TASK STATEMENT | Can you print the data exactly and leave out each image?

MATERIAL |
[BEGIN]
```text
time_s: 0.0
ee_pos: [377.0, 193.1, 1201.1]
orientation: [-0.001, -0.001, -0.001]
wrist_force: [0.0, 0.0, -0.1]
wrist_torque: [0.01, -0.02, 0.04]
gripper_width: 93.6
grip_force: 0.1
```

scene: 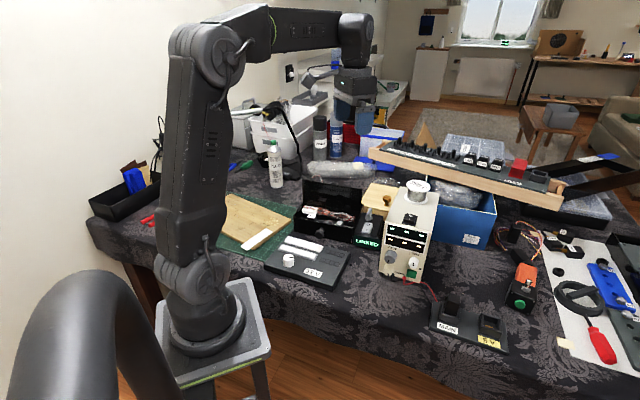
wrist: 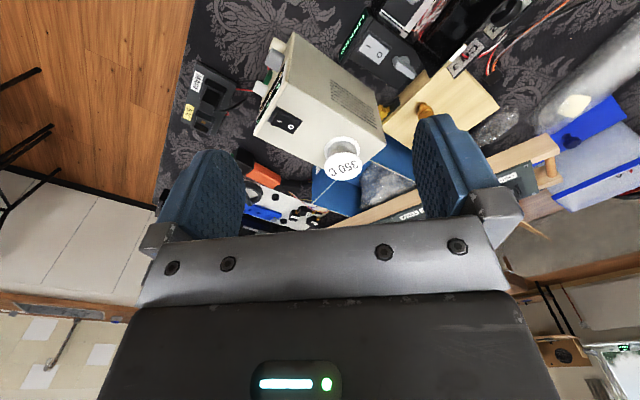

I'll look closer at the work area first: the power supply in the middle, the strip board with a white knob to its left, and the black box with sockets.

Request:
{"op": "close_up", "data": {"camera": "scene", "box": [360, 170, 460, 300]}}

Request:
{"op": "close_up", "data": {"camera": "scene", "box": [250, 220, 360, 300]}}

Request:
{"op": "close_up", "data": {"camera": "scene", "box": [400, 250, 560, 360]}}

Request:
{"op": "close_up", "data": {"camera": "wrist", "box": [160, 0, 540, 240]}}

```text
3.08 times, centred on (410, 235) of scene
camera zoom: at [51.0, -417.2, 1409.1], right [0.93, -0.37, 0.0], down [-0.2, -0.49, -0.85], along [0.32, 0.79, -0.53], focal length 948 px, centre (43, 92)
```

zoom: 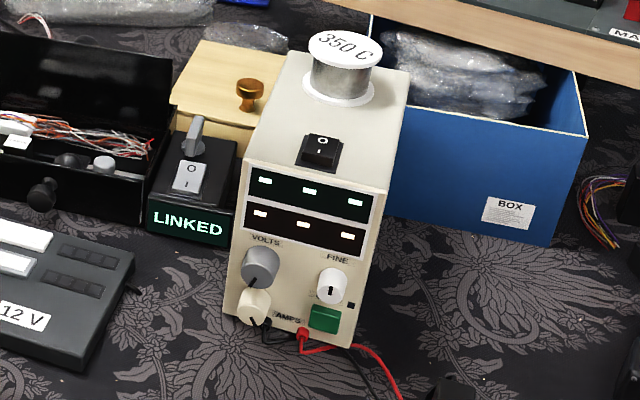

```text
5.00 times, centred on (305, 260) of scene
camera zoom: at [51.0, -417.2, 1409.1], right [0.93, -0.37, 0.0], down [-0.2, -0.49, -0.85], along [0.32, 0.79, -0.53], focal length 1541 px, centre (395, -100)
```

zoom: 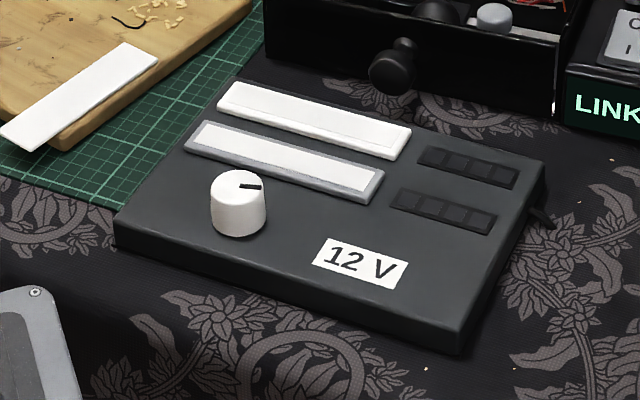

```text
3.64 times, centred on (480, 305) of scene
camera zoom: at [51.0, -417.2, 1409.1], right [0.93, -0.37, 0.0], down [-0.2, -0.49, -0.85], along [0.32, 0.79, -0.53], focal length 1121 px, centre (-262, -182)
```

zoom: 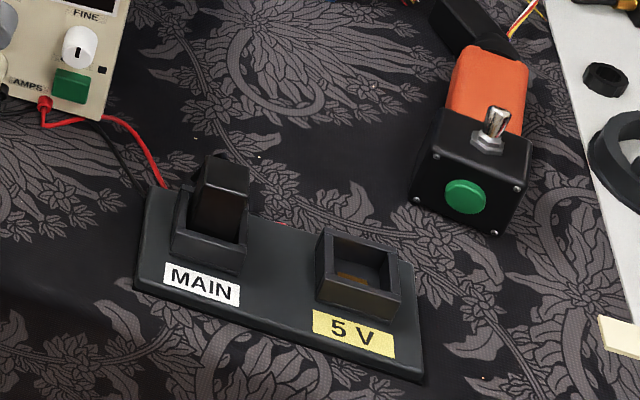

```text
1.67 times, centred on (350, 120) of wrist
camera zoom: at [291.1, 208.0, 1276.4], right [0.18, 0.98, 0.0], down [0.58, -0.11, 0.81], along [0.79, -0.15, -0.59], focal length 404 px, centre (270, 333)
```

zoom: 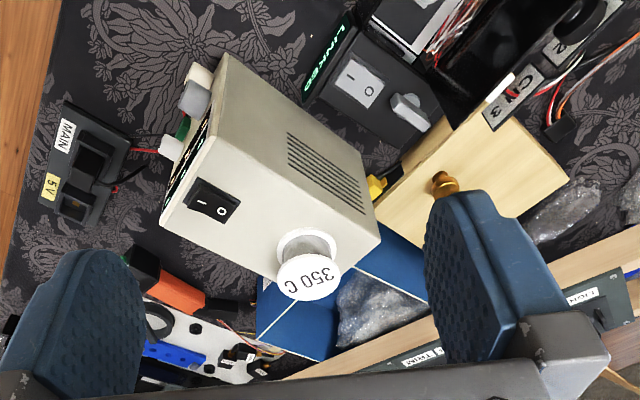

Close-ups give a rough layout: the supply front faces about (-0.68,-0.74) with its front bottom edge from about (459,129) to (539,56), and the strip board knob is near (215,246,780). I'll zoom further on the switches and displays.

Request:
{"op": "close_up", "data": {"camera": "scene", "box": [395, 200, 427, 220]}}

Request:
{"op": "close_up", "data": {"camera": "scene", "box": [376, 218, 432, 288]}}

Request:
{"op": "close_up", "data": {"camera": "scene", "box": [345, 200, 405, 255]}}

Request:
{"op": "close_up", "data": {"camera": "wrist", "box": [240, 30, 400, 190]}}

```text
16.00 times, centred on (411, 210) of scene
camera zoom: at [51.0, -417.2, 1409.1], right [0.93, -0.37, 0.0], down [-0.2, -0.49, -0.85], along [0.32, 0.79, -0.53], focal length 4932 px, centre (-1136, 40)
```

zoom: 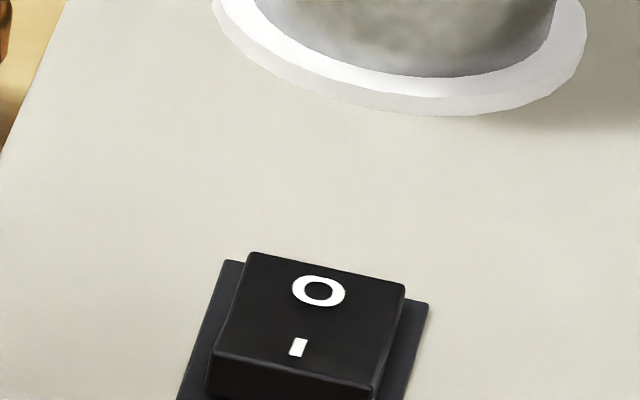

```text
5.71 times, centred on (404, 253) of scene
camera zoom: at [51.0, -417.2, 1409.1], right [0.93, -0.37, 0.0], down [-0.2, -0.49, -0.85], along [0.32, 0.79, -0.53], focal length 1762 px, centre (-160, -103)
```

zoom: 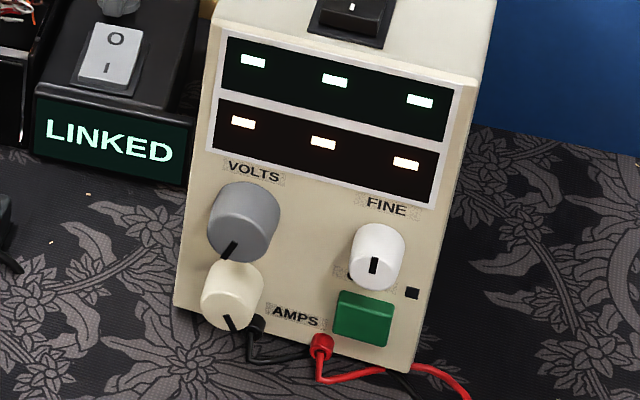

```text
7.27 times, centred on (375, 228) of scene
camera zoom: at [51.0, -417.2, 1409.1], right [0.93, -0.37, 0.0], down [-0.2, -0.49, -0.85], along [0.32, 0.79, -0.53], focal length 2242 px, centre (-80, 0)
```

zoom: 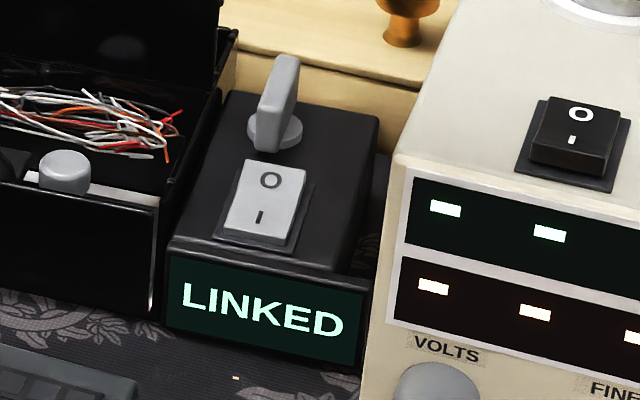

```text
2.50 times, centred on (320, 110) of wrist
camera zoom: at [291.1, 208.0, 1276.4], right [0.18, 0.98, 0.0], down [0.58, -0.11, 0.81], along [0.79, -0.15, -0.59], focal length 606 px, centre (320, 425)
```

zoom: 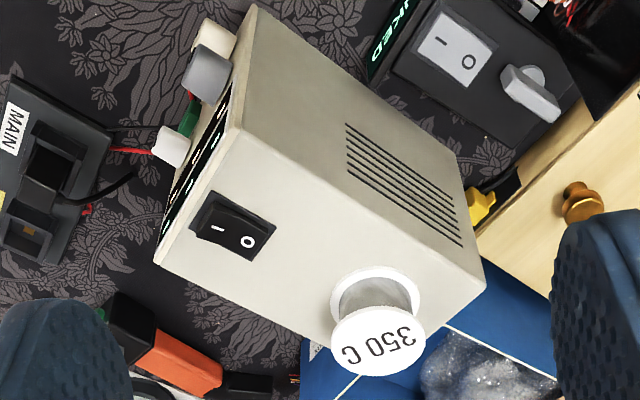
[END]
WRITTEN RESPONSE |
```text
time_s: 0.0
ee_pos: [377.0, 193.1, 1201.1]
orientation: [-0.001, -0.001, -0.001]
wrist_force: [0.0, 0.0, -0.1]
wrist_torque: [0.01, -0.02, 0.04]
gripper_width: 93.6
grip_force: 0.1
```

scene: 
wrist: 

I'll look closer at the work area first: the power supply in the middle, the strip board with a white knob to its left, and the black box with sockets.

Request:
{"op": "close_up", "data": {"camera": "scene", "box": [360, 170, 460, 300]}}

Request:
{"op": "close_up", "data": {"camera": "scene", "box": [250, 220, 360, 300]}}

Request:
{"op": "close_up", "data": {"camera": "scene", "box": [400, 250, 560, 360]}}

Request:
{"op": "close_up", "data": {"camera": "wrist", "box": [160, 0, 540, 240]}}

```text
3.08 times, centred on (410, 235) of scene
camera zoom: at [51.0, -417.2, 1409.1], right [0.93, -0.37, 0.0], down [-0.2, -0.49, -0.85], along [0.32, 0.79, -0.53], focal length 948 px, centre (43, 92)
```

zoom: 

```text
5.00 times, centred on (305, 260) of scene
camera zoom: at [51.0, -417.2, 1409.1], right [0.93, -0.37, 0.0], down [-0.2, -0.49, -0.85], along [0.32, 0.79, -0.53], focal length 1541 px, centre (395, -100)
```

zoom: 

```text
3.64 times, centred on (480, 305) of scene
camera zoom: at [51.0, -417.2, 1409.1], right [0.93, -0.37, 0.0], down [-0.2, -0.49, -0.85], along [0.32, 0.79, -0.53], focal length 1121 px, centre (-262, -182)
```

zoom: 

```text
1.67 times, centred on (350, 120) of wrist
camera zoom: at [291.1, 208.0, 1276.4], right [0.18, 0.98, 0.0], down [0.58, -0.11, 0.81], along [0.79, -0.15, -0.59], focal length 404 px, centre (270, 333)
```

zoom: 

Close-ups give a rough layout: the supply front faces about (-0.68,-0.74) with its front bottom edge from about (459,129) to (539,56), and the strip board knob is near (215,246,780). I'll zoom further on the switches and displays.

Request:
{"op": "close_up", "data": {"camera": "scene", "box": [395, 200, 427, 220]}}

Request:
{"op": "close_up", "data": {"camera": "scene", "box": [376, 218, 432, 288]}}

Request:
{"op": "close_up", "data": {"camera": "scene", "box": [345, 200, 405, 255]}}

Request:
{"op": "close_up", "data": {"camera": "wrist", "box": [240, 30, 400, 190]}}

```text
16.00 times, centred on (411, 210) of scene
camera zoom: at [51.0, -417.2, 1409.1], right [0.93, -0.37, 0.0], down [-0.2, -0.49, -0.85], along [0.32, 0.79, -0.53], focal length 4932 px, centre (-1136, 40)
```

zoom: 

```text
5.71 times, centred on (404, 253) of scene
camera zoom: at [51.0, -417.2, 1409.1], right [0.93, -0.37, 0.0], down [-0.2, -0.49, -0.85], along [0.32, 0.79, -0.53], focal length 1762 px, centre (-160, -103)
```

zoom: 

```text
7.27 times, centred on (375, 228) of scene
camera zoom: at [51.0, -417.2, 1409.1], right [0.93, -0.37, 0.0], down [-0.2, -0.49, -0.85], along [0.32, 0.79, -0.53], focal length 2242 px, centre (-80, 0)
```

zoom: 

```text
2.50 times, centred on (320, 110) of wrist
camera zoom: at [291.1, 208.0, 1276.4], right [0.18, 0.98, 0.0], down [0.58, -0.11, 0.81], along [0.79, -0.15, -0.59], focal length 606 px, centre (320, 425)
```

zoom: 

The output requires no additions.